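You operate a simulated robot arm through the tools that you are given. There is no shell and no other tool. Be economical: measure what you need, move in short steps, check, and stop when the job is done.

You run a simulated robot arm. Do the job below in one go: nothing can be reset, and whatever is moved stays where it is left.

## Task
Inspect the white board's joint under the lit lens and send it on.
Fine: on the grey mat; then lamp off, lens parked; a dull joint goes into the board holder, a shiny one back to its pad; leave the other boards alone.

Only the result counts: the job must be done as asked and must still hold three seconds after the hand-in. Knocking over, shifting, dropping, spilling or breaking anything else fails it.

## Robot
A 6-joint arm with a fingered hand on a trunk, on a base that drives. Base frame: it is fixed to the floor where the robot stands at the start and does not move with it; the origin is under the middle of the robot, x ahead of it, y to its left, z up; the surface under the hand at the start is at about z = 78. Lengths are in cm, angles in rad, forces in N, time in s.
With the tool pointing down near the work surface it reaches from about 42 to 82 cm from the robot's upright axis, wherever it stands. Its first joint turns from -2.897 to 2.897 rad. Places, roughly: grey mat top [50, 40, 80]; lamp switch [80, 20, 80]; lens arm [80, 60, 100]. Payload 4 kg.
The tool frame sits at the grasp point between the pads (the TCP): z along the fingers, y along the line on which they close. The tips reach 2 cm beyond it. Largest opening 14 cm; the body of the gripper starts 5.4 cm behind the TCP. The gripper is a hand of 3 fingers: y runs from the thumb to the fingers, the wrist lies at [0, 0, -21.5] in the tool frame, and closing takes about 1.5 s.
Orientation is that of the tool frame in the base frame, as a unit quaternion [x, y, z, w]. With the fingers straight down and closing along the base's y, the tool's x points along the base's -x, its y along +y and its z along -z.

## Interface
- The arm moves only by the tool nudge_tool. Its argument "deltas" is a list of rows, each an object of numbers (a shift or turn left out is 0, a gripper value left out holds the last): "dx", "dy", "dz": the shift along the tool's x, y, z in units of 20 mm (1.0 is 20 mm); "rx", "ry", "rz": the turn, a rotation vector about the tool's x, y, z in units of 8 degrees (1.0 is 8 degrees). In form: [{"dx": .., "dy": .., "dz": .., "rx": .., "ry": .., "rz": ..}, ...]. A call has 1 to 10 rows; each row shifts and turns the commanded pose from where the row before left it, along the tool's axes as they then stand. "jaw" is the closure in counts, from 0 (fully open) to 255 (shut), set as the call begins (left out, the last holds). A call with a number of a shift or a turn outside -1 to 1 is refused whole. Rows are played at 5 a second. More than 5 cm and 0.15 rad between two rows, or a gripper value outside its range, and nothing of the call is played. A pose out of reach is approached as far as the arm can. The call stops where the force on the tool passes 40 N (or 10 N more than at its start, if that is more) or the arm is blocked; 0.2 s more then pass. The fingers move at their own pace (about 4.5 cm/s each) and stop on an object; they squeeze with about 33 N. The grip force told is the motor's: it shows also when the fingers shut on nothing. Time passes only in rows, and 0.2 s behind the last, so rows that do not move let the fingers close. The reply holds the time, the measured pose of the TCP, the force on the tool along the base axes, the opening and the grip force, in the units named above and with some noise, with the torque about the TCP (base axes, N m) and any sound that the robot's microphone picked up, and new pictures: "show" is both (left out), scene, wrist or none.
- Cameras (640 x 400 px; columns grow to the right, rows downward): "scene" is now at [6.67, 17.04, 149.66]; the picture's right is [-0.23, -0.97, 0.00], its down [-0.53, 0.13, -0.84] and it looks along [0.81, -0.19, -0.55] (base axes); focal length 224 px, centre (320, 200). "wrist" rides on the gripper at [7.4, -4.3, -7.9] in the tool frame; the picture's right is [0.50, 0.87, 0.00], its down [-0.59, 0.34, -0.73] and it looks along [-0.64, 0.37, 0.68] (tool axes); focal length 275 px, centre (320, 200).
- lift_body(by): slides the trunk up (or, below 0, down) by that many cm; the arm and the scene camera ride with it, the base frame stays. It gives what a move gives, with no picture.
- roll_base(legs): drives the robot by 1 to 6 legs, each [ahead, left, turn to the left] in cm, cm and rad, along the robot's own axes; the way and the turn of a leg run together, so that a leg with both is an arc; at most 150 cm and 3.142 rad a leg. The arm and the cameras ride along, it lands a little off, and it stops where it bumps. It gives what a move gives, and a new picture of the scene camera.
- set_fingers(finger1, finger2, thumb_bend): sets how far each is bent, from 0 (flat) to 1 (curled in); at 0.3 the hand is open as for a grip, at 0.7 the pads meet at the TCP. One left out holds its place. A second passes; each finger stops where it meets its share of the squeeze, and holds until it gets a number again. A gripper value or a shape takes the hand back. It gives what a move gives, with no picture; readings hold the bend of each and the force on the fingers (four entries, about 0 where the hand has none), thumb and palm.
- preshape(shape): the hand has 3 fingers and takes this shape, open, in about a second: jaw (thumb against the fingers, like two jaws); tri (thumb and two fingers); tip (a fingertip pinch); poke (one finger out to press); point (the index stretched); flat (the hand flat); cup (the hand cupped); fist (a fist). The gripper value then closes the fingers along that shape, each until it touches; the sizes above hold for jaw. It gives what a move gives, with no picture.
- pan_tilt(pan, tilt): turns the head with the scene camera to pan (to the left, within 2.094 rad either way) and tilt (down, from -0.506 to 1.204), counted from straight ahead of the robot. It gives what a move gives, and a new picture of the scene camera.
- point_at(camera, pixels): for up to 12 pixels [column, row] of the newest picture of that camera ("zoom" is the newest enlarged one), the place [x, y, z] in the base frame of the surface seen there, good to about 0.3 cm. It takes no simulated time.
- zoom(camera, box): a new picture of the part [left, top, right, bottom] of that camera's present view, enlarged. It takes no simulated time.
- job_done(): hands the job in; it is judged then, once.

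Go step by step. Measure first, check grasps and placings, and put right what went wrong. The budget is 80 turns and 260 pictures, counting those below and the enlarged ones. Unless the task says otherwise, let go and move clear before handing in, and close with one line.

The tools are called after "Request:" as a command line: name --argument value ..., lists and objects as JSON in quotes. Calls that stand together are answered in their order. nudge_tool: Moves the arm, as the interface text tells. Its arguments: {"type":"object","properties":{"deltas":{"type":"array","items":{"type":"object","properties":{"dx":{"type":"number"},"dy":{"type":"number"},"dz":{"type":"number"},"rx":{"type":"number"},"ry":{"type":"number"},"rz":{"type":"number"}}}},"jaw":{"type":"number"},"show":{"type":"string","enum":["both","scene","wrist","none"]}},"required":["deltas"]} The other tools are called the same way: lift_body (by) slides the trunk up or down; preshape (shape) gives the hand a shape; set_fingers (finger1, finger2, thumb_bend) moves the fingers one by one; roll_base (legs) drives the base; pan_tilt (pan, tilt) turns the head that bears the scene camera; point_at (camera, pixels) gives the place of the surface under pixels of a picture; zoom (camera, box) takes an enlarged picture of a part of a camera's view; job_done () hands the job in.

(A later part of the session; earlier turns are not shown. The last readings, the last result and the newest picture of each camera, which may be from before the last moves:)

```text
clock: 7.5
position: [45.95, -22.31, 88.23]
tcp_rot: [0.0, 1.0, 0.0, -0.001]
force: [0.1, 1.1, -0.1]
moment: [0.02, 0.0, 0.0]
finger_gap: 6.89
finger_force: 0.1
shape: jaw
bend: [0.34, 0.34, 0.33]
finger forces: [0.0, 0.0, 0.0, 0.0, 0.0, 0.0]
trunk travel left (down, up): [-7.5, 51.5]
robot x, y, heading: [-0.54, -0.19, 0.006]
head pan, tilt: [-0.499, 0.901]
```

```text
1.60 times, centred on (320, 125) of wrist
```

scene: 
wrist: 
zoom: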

• _Directions for this task_
List all lines in the material containing the string "lamp".

• _Response_
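Fine: on the grey mat; then lamp off, lens parked; a dull joint goes into the board holder, a shiny one back to its pad; leave the other boards alone.
With the tool pointing down near the work surface it reaches from about 42 to 82 cm from the robot's upright axis, wherever it stands. Its first joint turns from -2.897 to 2.897 rad. Places, roughly: grey mat top [50, 40, 80]; lamp switch [80, 20, 80]; lens arm [80, 60, 100]. Payload 4 kg.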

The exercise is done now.